Jason Michalek, Kopf der Oberhausener „Fridays For Future“-Gruppe.
Jason Michalek, Kopf der Oberhausener „Fridays For Future“-Gruppe. © FUNKE Foto Services | Gerd Wallhorn

In Gelsenkirchen machen einzelne Aktivisten oder Zweier-Teams Clean-Up-Aktionen, in Dortmund soll vor dem Rathaus eine ungewöhnliche Mahnwache stattfinden (8-20 Uhr), bei der sich jeweils nur ein Mensch eine Stunde inmitten von Plakaten positioniert. In Oberhausen soll gar jeder Unterstützer seine eigene Mini-Demo bilden. Die Oberhausener Gruppe um Jason Michalek hat zwei Live-Streams organisiert, bei denen Fragen beantwortet werden (11 Uhr auf Instagram) und Fotos der Demo und Redebeiträge laufen (16 Uhr auf YouTube), dazwischen sollen die Teilnehmer einmal mit ihrem Schild um ihren Block ziehen, sollen Fahnen aus dem Fenster hängen oder auch Botschaften mit Kreide auf die Straße malen.
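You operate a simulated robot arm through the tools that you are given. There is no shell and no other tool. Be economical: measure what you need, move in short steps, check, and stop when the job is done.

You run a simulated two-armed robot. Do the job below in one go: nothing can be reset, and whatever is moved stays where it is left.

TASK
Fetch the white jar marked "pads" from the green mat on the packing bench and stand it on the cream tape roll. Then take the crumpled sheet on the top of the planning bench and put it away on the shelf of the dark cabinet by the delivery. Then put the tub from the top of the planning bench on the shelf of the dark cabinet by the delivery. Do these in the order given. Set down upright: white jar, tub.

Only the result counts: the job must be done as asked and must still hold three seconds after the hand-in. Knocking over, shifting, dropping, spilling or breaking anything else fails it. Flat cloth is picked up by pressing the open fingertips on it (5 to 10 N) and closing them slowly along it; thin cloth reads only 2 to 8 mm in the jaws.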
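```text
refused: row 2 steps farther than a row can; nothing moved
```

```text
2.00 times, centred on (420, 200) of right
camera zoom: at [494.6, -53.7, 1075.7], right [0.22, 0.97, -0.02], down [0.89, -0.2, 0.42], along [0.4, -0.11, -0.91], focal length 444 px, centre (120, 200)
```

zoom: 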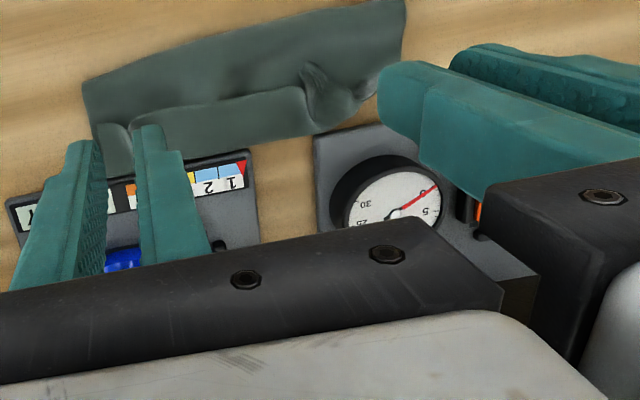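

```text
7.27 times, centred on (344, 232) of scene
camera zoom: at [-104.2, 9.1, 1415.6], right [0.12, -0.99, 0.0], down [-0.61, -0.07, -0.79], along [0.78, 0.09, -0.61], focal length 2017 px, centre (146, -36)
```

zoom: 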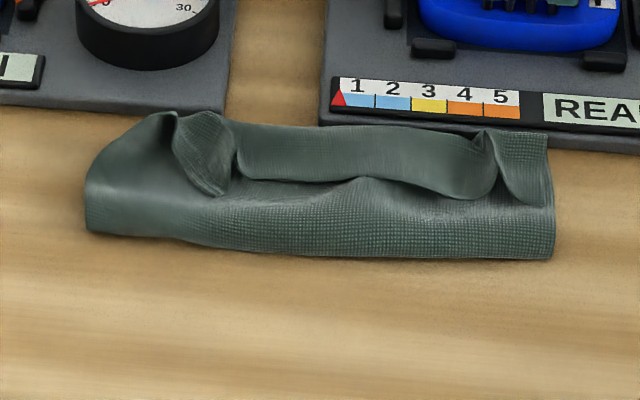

Und natürlich Fotos davon machen.

„Auch Slam-Texte können eingesendet werden oder Erinnerungen an vergangene Demos“, erklärt Michalek. Und warum nicht Ladeninhaber fragen, ob man nicht ein Schild für zwei Stunden bei ihnen platzieren darf? „Wenn es draußen steht, wäre das allerdings eine Sondernutzung im öffentlichen Raum“, erklärt der Essener Polizeisprecher Peter Elke.